**Instruction:** Copy each line below that contains "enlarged".
*** Data lines
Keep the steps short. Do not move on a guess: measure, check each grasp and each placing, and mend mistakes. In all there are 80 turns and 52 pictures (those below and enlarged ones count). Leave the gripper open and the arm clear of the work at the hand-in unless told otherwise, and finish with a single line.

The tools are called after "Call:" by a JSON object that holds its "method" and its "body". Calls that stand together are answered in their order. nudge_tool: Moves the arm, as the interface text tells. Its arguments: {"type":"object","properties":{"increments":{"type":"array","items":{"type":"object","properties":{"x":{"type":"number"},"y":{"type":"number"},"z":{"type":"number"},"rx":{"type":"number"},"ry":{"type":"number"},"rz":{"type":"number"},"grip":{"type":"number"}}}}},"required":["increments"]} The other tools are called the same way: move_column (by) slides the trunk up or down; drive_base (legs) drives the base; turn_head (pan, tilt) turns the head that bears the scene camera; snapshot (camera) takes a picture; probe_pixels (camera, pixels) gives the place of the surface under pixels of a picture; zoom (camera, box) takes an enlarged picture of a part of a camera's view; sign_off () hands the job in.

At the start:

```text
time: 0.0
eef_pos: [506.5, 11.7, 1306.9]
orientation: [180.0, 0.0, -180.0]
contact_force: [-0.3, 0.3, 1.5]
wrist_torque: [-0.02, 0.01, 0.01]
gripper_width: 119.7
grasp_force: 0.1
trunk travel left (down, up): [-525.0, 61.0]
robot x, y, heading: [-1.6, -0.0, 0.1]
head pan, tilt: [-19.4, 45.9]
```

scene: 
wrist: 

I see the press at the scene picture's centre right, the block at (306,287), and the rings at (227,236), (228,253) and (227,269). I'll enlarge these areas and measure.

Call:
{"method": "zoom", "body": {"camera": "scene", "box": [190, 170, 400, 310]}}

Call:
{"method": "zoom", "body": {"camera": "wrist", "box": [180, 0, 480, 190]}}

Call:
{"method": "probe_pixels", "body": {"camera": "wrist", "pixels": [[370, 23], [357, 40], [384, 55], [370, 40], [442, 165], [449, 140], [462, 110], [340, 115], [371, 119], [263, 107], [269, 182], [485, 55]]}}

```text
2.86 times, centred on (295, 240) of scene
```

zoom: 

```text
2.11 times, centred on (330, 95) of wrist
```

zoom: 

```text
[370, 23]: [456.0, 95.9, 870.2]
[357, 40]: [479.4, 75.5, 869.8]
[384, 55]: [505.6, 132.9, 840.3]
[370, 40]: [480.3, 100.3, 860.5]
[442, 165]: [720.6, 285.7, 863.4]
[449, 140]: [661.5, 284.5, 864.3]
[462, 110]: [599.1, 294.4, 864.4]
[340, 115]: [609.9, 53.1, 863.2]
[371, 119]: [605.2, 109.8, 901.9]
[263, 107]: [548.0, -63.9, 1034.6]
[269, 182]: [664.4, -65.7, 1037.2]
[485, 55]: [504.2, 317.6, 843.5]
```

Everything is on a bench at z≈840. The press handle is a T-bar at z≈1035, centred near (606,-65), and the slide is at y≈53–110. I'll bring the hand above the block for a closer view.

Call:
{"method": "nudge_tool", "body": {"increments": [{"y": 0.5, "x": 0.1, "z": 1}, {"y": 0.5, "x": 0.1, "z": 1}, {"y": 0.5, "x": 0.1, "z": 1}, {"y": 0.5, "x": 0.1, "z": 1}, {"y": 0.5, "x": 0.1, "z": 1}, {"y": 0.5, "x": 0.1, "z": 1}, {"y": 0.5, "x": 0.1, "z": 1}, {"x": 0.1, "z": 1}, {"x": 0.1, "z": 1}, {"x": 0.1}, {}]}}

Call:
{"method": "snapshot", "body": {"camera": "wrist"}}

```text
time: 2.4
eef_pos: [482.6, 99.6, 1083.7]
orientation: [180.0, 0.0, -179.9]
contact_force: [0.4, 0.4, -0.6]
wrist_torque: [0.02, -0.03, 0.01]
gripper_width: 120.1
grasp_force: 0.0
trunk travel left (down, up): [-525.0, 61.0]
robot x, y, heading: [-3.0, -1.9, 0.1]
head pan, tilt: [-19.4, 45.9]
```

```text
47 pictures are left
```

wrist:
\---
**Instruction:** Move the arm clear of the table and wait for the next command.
******
**Response:**
Keep the steps short. Do not move on a guess: measure, check each grasp and each placing, and mend mistakes. In all there are 80 turns and 52 pictures (those below and enlarged ones count). Leave the gripper open and the arm clear of the work at the hand-in unless told otherwise, and finish with a single line.
The tools are called after "Call:" by a JSON object that holds its "method" and its "body". Calls that stand together are answered in their order. nudge_tool: Moves the arm, as the interface text tells. Its arguments: {"type":"object","properties":{"increments":{"type":"array","items":{"type":"object","properties":{"x":{"type":"number"},"y":{"type":"number"},"z":{"type":"number"},"rx":{"type":"number"},"ry":{"type":"number"},"rz":{"type":"number"},"grip":{"type":"number"}}}}},"required":["increments"]} The other tools are called the same way: move_column (by) slides the trunk up or down; drive_base (legs) drives the base; turn_head (pan, tilt) turns the head that bears the scene camera; snapshot (camera) takes a picture; probe_pixels (camera, pixels) gives the place of the surface under pixels of a picture; zoom (camera, box) takes an enlarged picture of a part of a camera's view; sign_off () hands the job in.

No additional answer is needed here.